> **PAGE TEXT**
※

Dari tiap tenda masih ada jutaan semangat yang butuh untuk dihidupkan lagi. Semangat untuk bangkit, semangat untuk melanjutkan hidup yang lebih baik dari sebelumnya, semangat untuk menjadi harapan bangsa. Teringat pada tiap teriakan semangat teman-teman kecil saya, saat saya bertanya kalau sudah besar mau jadi apa?. Dokter, polisi, tentara, guru dan cita-cita yang lain mereka teriakan dengan semangat. Semangat yang muncul dari tenda-tenda yang berdiri ini menjadi pengingat bahwa hidup adalah perjuangan yang harus terus dibarengi dengan semangat. Bahwa setiap kesulitan yang ada pasti akan ada kemudahan setelahnya. Bahwa Rabbmu pun yang maha cinta telah menjanjikan hal itu juga pada tiap-tiap hambanya yang percaya, bahwa hidup tidak hanya sekedar hidup. Bahwa hidup adalah perjuangan. Terimakasih untuk bab pelajaran semangatnya teman-teman kecilku.

※

> **SHORT PROBLEM**
Transcribe the page text beginning at "Dari tiap tenda". Stop after "semangatnya teman-teman kecilku.".

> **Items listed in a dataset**
※

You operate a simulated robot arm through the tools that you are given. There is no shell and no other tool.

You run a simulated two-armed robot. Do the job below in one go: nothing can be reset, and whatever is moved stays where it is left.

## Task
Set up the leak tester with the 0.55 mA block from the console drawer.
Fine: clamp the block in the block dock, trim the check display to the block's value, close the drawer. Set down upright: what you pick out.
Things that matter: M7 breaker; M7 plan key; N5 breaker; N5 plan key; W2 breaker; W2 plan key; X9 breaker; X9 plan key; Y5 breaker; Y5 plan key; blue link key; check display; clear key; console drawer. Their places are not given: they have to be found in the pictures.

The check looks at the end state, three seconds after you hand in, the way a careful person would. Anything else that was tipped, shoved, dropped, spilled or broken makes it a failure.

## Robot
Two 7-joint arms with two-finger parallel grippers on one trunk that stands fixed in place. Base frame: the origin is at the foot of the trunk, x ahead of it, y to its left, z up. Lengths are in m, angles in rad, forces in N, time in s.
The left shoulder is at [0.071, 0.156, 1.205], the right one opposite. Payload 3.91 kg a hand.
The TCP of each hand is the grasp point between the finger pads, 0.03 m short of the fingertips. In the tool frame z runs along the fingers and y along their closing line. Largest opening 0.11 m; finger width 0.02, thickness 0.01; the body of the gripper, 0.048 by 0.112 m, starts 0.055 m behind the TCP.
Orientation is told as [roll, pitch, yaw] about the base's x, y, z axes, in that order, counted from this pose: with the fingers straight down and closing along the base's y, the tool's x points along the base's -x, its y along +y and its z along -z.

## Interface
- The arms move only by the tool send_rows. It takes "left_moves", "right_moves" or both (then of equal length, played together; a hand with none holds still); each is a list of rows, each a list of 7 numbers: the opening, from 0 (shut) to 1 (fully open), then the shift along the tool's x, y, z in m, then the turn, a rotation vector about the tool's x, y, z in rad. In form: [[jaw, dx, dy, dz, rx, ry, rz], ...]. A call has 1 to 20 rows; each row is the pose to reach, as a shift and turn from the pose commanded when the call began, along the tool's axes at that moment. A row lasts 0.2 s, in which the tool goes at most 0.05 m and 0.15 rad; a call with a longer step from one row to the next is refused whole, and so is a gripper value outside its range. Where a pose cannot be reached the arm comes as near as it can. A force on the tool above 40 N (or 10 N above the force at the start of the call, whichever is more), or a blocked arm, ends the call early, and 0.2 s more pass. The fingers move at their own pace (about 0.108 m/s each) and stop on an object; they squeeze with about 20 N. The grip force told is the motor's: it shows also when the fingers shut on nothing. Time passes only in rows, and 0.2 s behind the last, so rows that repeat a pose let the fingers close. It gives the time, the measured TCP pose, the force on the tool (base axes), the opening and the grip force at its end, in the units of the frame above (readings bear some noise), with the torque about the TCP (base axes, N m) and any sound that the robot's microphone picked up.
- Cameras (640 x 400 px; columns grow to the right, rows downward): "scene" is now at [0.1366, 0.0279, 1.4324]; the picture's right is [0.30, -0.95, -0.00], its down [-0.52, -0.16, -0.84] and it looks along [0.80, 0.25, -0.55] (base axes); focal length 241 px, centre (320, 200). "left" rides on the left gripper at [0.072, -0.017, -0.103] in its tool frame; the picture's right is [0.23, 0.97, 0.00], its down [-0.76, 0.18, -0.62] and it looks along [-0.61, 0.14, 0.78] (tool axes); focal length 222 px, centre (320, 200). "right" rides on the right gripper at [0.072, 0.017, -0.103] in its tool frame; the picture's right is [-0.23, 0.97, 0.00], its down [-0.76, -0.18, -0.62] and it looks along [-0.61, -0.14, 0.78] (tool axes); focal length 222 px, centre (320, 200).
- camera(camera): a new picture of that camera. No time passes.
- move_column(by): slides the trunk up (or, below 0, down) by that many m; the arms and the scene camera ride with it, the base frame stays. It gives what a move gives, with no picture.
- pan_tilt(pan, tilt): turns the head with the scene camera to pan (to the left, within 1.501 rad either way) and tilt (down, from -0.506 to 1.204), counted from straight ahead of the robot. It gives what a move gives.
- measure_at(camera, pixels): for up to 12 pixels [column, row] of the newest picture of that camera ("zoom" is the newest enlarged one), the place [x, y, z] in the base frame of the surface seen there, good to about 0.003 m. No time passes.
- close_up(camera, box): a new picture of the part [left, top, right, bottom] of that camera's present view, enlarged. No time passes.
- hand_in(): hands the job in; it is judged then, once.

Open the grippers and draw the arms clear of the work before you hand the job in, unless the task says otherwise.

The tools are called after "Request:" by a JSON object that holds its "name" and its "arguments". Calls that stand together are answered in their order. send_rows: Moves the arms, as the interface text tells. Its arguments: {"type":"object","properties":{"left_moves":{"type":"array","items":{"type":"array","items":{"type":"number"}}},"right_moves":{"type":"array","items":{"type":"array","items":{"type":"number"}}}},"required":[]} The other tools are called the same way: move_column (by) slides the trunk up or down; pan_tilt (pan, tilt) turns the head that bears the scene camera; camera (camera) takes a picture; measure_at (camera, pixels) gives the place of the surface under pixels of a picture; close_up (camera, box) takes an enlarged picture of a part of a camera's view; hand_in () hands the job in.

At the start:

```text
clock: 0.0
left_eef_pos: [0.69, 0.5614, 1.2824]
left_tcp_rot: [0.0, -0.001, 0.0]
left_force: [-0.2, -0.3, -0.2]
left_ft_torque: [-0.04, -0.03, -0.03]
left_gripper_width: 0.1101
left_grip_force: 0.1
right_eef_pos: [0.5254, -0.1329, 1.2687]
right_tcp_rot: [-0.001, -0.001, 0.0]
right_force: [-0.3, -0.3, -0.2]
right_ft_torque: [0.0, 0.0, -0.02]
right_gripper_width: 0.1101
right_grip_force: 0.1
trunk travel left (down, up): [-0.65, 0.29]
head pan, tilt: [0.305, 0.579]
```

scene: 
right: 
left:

※

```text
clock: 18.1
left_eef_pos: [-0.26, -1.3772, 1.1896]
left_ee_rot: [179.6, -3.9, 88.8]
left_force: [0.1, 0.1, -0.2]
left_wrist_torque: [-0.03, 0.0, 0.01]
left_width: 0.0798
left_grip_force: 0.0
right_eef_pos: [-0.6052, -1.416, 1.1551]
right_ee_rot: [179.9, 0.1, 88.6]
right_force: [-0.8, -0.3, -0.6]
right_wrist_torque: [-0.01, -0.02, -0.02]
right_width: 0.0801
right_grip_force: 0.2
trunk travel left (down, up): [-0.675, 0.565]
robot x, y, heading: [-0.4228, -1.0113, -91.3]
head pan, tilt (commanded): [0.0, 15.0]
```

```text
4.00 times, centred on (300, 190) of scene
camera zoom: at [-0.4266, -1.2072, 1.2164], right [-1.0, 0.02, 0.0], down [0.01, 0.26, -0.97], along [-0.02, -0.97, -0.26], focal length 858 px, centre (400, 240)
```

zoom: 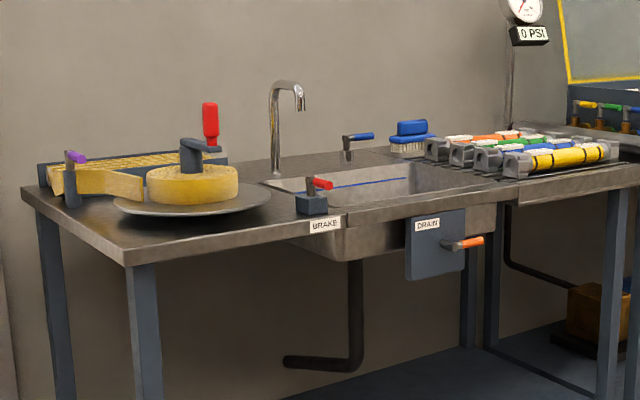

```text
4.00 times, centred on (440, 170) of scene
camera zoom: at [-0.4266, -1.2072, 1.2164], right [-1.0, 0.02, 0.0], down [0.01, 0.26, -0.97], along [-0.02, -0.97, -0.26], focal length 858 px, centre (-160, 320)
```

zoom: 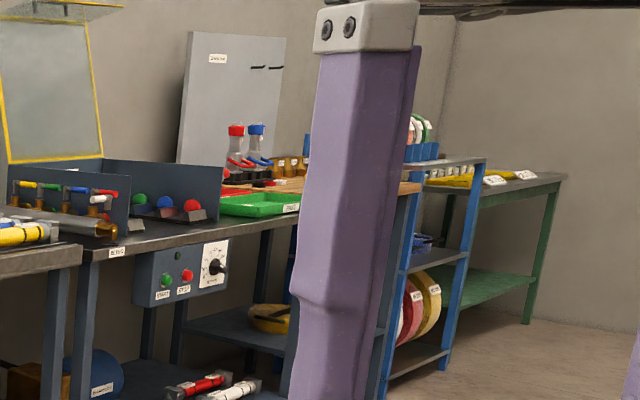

※

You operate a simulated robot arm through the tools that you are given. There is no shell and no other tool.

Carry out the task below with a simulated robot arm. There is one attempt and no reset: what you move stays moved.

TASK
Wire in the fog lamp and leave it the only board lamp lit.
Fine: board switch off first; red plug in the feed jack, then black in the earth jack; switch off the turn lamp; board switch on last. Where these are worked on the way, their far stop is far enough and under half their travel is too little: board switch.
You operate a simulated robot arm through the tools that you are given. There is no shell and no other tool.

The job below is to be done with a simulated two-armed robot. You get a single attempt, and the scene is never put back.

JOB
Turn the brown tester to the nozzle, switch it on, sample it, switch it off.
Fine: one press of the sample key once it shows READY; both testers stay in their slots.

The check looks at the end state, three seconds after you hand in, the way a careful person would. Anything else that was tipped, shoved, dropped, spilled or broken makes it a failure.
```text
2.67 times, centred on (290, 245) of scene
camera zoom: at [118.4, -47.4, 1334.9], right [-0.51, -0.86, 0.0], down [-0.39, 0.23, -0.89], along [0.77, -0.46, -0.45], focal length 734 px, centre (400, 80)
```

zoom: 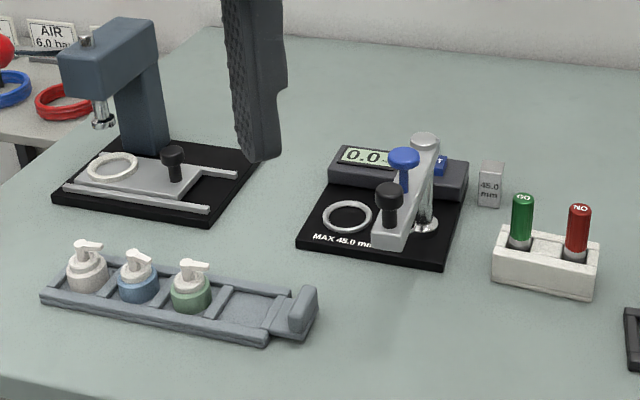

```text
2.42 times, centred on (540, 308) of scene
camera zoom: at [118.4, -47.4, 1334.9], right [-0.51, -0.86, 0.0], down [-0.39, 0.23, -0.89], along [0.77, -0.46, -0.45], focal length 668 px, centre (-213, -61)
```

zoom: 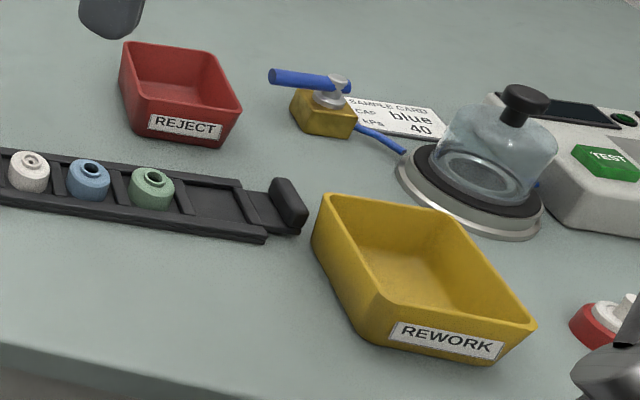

※

> **SOLUTION FOR THIS EXERCISE**
Dari tiap tenda masih ada jutaan semangat yang butuh untuk dihidupkan lagi. Semangat untuk bangkit, semangat untuk melanjutkan hidup yang lebih baik dari sebelumnya, semangat untuk menjadi harapan bangsa. Teringat pada tiap teriakan semangat teman-teman kecil saya, saat saya bertanya kalau sudah besar mau jadi apa?. Dokter, polisi, tentara, guru dan cita-cita yang lain mereka teriakan dengan semangat. Semangat yang muncul dari tenda-tenda yang berdiri ini menjadi pengingat bahwa hidup adalah perjuangan yang harus terus dibarengi dengan semangat. Bahwa setiap kesulitan yang ada pasti akan ada kemudahan setelahnya. Bahwa Rabbmu pun yang maha cinta telah menjanjikan hal itu juga pada tiap-tiap hambanya yang percaya, bahwa hidup tidak hanya sekedar hidup. Bahwa hidup adalah perjuangan. Terimakasih untuk bab pelajaran semangatnya teman-teman kecilku.